• **TASK REQUIREMENTS**: Go through the listing and return every line with "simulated" in it.

• **DATA SHOWN**:
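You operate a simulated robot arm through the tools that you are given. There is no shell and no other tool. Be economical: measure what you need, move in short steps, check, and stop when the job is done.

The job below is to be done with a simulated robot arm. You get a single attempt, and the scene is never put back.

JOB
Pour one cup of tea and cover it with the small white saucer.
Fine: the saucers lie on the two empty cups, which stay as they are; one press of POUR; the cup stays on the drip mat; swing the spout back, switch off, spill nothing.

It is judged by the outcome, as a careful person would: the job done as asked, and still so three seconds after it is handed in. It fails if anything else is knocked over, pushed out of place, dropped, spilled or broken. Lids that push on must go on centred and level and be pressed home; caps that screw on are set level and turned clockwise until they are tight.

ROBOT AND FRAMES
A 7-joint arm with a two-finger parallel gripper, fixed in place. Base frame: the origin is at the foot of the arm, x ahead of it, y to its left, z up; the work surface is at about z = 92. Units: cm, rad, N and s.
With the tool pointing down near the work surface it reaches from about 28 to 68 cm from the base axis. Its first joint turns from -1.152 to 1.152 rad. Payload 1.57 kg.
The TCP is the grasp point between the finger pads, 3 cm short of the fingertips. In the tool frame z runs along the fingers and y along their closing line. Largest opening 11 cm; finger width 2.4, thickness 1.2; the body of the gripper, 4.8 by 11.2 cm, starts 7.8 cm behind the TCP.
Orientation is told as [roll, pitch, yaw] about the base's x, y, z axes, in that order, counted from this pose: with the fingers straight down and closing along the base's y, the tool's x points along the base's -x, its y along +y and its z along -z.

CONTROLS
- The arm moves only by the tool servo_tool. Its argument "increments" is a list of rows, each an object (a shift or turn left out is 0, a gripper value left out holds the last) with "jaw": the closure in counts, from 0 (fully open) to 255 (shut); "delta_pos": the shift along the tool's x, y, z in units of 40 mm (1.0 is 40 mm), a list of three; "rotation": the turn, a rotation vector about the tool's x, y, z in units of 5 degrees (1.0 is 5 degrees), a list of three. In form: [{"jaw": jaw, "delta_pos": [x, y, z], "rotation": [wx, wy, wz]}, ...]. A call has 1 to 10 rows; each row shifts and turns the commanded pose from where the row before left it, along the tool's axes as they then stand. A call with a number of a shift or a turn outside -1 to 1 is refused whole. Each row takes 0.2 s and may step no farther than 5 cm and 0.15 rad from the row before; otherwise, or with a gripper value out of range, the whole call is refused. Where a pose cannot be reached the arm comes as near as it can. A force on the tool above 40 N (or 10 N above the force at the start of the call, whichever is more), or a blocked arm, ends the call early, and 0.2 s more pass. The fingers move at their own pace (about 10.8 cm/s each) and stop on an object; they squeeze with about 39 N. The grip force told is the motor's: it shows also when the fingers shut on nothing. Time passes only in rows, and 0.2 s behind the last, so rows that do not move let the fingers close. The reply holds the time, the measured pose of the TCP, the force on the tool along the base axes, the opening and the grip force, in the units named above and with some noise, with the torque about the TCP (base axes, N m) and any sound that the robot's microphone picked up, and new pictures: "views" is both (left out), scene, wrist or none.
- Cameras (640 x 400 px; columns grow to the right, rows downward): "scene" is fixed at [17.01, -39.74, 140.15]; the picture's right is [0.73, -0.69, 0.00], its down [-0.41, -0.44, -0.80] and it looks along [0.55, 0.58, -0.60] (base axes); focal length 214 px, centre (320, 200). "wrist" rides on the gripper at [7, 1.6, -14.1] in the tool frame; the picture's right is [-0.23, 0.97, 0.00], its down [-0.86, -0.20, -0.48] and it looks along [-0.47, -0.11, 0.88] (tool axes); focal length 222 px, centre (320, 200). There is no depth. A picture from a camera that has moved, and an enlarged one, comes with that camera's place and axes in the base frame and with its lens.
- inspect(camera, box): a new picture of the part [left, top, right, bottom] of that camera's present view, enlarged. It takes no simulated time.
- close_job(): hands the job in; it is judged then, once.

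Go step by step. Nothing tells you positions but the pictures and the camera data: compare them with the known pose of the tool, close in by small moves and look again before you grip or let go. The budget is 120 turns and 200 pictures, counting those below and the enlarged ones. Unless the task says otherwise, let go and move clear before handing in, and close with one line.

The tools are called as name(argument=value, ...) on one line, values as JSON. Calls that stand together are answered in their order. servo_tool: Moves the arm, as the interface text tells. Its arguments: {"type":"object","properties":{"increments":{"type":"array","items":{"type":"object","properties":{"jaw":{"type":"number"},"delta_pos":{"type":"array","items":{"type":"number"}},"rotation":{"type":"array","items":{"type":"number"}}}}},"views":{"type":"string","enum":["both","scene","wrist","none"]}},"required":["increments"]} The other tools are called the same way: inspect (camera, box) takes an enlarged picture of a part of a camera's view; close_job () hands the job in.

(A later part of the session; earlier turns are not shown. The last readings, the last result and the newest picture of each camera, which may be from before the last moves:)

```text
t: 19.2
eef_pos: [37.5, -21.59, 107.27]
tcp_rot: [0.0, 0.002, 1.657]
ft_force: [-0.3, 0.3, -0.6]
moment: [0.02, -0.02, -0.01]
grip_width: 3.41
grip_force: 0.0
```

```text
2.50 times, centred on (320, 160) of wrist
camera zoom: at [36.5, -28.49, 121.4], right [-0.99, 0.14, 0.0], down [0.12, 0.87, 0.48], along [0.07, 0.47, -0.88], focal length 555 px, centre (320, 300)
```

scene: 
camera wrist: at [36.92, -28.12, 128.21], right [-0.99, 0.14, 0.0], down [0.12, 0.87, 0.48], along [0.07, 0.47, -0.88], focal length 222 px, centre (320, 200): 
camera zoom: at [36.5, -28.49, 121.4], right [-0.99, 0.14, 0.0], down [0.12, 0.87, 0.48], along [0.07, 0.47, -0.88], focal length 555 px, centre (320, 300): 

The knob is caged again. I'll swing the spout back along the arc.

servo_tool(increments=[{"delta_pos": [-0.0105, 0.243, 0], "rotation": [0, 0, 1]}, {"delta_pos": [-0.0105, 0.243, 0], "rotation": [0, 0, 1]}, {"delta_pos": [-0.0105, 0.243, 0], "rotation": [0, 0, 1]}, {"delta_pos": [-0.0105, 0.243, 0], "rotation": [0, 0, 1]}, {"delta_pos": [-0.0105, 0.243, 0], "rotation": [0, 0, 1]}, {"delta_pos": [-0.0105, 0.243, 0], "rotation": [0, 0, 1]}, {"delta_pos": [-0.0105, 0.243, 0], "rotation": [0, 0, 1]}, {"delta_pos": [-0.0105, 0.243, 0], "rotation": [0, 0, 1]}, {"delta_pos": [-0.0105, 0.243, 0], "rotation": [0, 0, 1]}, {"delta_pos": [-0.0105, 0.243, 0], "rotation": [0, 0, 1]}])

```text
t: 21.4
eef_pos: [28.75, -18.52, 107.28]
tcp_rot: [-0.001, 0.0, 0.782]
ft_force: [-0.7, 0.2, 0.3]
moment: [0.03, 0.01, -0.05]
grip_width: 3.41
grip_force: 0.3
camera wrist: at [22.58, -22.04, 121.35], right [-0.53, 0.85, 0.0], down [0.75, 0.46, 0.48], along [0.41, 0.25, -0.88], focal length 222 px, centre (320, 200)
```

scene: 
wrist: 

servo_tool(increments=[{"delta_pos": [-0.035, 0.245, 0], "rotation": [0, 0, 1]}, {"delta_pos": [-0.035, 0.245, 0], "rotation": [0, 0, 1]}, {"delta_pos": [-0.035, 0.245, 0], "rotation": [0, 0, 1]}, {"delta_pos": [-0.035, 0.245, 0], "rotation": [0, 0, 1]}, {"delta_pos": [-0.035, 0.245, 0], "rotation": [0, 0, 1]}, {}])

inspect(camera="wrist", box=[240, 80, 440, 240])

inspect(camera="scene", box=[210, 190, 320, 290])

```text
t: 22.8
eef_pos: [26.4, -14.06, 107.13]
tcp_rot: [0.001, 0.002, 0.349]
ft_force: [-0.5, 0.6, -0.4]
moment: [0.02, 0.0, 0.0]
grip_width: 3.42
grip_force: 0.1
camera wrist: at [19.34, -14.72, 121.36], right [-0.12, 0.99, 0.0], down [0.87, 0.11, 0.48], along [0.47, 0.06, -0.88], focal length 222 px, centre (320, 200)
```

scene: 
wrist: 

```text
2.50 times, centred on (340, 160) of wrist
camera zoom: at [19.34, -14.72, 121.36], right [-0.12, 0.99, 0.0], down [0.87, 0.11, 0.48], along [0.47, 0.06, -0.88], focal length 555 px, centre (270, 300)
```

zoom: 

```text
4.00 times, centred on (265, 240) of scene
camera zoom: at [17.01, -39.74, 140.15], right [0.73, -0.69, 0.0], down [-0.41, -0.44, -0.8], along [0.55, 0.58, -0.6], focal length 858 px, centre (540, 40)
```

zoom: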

• **ANSWER TO THE TASK**:
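You operate a simulated robot arm through the tools that you are given. There is no shell and no other tool. Be economical: measure what you need, move in short steps, check, and stop when the job is done.
The job below is to be done with a simulated robot arm. You get a single attempt, and the scene is never put back.
- inspect(camera, box): a new picture of the part [left, top, right, bottom] of that camera's present view, enlarged. It takes no simulated time.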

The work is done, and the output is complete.